1) İlk örneğimiz, Balıkesir'in Sındırgı İlçesinin Yaylacık Köyünden derlenmiştir. Köyün tarihiyle ilgili yazılı bir kaynak yoktur. Köyün yaşlılarından alınan bilgiye göre, Yaylacık Köyü yaklaşık 200 yıl önce Kafkasya'dan göç eden Karakeçili Yörük'ü olan Hacı Halil ve kardeşi Kilci Mehmet tarafından kurulmuştur. Verileri 1996-1997 yılları arasında derlenen Yaylacık Köyü , 123 Erkek, 142 Kadın olmak üzere toplam 265 kişiden oluşan Müslüman Köyüdür. Köy oldukça engebeli bir araziye sahiptir. Yaylacık Köyü Sındırgı ovasının bittiği yerde kurulmuştur. Tüm köy genel olarak düşünüldüğünde oldukça geniş bir alana yayılmış dağlık bir köy görüntüsünü verir. İlçeye uzaklığı 2 km.dir. Köylü geçimini ağırlıklı olarak topraktan, ardından hayvancılık, inşaat işçiliği ve ormancılıktan sağlar.
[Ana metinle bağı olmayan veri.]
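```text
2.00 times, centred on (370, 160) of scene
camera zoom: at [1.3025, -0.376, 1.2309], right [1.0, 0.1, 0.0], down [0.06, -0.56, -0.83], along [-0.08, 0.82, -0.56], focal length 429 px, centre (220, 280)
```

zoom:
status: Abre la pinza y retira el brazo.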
Yaylacık Köyü'nde nazara karşı pek çok pratik yapılır, örneğin; nazardan koruyacak sure ve ayetler okunur, hocaya ya da ayet bilen birine nazar değen kişi okutup, üfletir, bakışı, nazar değmesinden korkulan kişinin üzerinden başka yere çekmek için nazarlık takılır, nazar değdiğine inanılan kişi ya da hayvanın içme suyuna bir miktar idrar katılır, tuz kavrulur.
Tuz Kavurma:
Önce tavaya bir avuç tuz konulur, tuz genellikle kaya tuzudur, ancak sofra tuzu da kullanılır (FTG:1). Tava, içindeki tuzla birlikte ateşe konulur. Ateşe konulun tuz patlamaya başlar (FTG:2). Bu arada nazar değen kişinin başına bir tülbent örtülür (FTG:3). Daha sonra nazar değen kişinin başının üzerine içi su dolu bir çanak tutulur (FTG:4). Patlatılan tuz bu suyun içine dökülür (FTG:5). Bu işlemlerden sonra nazar değen kişiye bu sudan bir yudum içirilir (FTG:6), ya da biraz yalatılır. El ve ayak tırnaklarına ve alnına bu sudan sürülür (FTG:7). Daha sonra, avlunun bir kenarına, ayak basmayacak bir yere tuzlu su dökülür (Dizdar 1997:55).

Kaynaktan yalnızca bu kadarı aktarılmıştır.